Importance of space in a relationship:
There is a saying that goes, "He who does not understand your silence will probably not understand your words".
Do you agree with this, people?
In this post, I am going to focus on a very important aspect of any relationship, and that is space. Having personal space in a relationship is so important.
Just like everything else in life, relationships need a break too. I am not talking about anything negative here. For instance, we need to spend time with our respective friends as well. I am suggesting that we all need space in our relationships, of any kind.
Let’s face it, no one likes a clingy and needy partner. We all need space, from our family, friends, partners, and co-workers. And it’s an essential ingredient for a healthy relationship.
How does a relationship without space look like:
Constant communication and contact: You do not need to call the other person all the time to know the whereabouts.
Lack of boundaries: You do not need to share each and every detail of your life. It’s okay to keep some things to yourself and for yourself.
Jealousy and possessiveness: You should not be doubtful of the other person’s actions or words and get jealous for no reason at all. They are not your possession.
Lack of trust and respect.
Enmeshment: Two partners are so close that they lose their sense of individuality.
You tend to coddle the other, which does not allow one to grow and learn.
You try to always help the other, even without being asked to, to always please your partner.
You have the urge to keep talking always because silence makes you uncomfortable and insecure.
Is space good for relationships?
The answer is YES. Space is not only good, but also healthy. Let us find out how, from the below mentioned statements:
It gives space for individual growth. It allows partners to retain their individuality.
It inculcates a sense of independence.
It helps partners appreciate each other more and avoid taking each other for granted.
It prevents co-dependency.
It helps maintain excitement and mystery, keeping the spark alive.
It allows partners to gain fresh perspectives, which can help stave off boredom that can naturally set in over time.
It boosts communication. When the partners get back after a break, they are more likely to communicate with honesty and openness.
There is no scope for suffocation, and you are content with yourself. And, when you are happy, your happiness naturally radiates into your relationship.
When the relationship is largely healthy, you automatically stress less.
Sometimes a space can be beneficial during difficult times or even mend a broken relationship. A period of taking a break can give both the individuals the opportunity to cool off, reflect on the relationship, and make changes if necessary.
Giving space in a relationship also leads us to the concept of privacy. There are some things which are private, solely for oneself, not even for your significant other.
I know of many people who share their social media passwords with their partners. They give their partners access to their accounts and let them manage those. But I believe this is a mistake.
Passwords are called passwords for a reason. They are meant to protect our privacy.
While some people feel comfortable sharing their passwords with their partners, I believe it is important to consider the risks involved. It can actually damage the trust we have with our partners.

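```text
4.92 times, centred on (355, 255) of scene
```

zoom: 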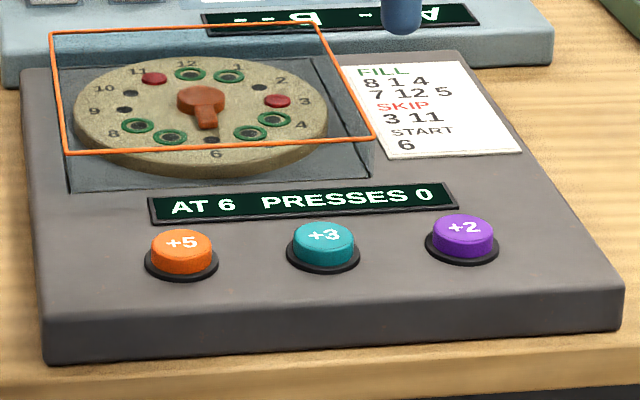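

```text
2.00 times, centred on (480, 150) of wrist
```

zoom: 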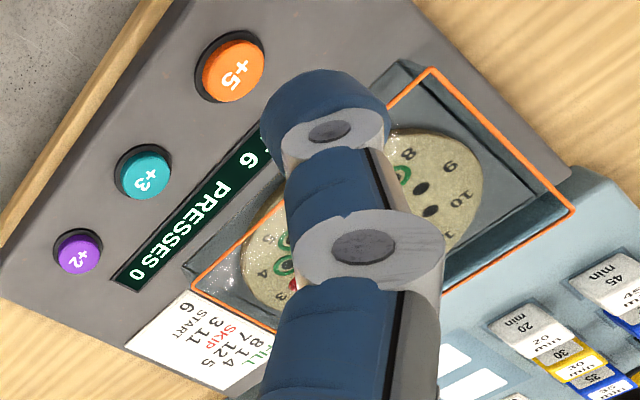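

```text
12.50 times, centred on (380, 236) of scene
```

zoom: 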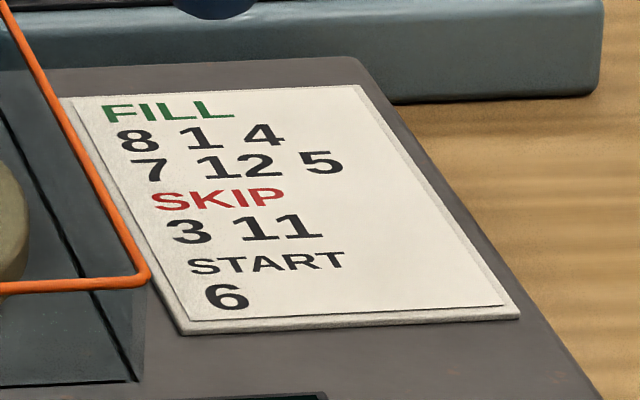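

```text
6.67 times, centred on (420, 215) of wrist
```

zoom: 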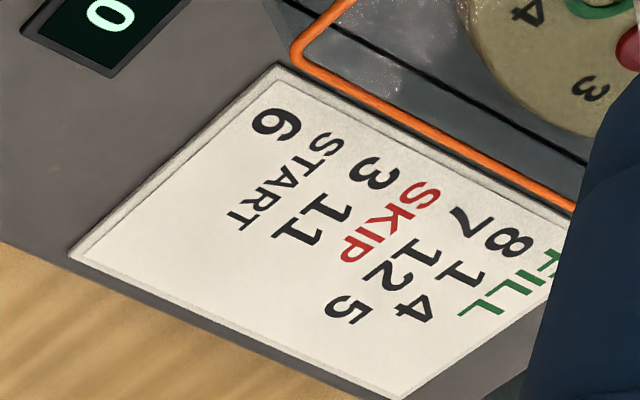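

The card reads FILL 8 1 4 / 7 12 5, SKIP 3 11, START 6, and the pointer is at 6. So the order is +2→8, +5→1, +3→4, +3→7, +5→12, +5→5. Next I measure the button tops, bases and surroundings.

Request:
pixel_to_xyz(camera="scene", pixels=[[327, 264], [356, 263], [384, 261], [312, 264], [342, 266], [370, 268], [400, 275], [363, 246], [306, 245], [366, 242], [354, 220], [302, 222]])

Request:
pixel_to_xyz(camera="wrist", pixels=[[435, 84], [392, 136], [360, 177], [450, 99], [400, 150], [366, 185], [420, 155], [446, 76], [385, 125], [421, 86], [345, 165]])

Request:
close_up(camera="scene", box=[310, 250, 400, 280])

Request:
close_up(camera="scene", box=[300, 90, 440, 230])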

It can also cause emotional distress. It is ridiculous, how it can lead to confusion and uncertainty about who you are actually talking to. The complications it creates are so numerous that they could easily warrant an entire article.
Why create unnecessary troubles and make our lives a mess?
How much space is too much space in a relationship:
It is also important to keep in mind, giving each other space doesn’t mean that we have to completely cut off contact. Too much space can be detrimental too, there should be a balance.
There is no one-size-fits-all answer to the above question. The amount of space that is needed for a healthy relationship varies depending on the couple’s individual needs and preferences.
Sometimes space is required for pursuing one’s hobby, while at other times, it is required just for some “alone time” or “me time”.
Some signs you are giving yourselves too much space:
You rarely communicate with each other, even about important things.
You tend to lose interest in each other and largely feel disconnected. Both physically as well as emotionally.
You do not spend quality time together anymore.
You are not much aware of each other’s life events.
When you notice such signs, it’s time to reassess the relationship as to how to balance both, space and togetherness.
How to ask for space without hurting each other:
Sometimes, it becomes important to ask for space. It is necessary to have clear communication about what one needs in a relationship. One needs to be honest, without hurting each other.
One should also be sensible enough to understand others' needs and do the needful without getting worked up and insecure.
Final thoughts:
Space in a relationship, whether you give or ask for it, only works when there is a foundation of trust, respect and love.
We need to understand, space does not mean separation. It does not mean absence of love.
Rather, it is a key component in a healthy relationship.
Happy Space- ship everyone.
Sucheta
Disclaimer: I am not an expert or a professional in the field of mental health. This writing is based solely on my experience and observation, and it is not intended to be a substitute for professional advice. If you need help with mental health issues, please contact a qualified professional.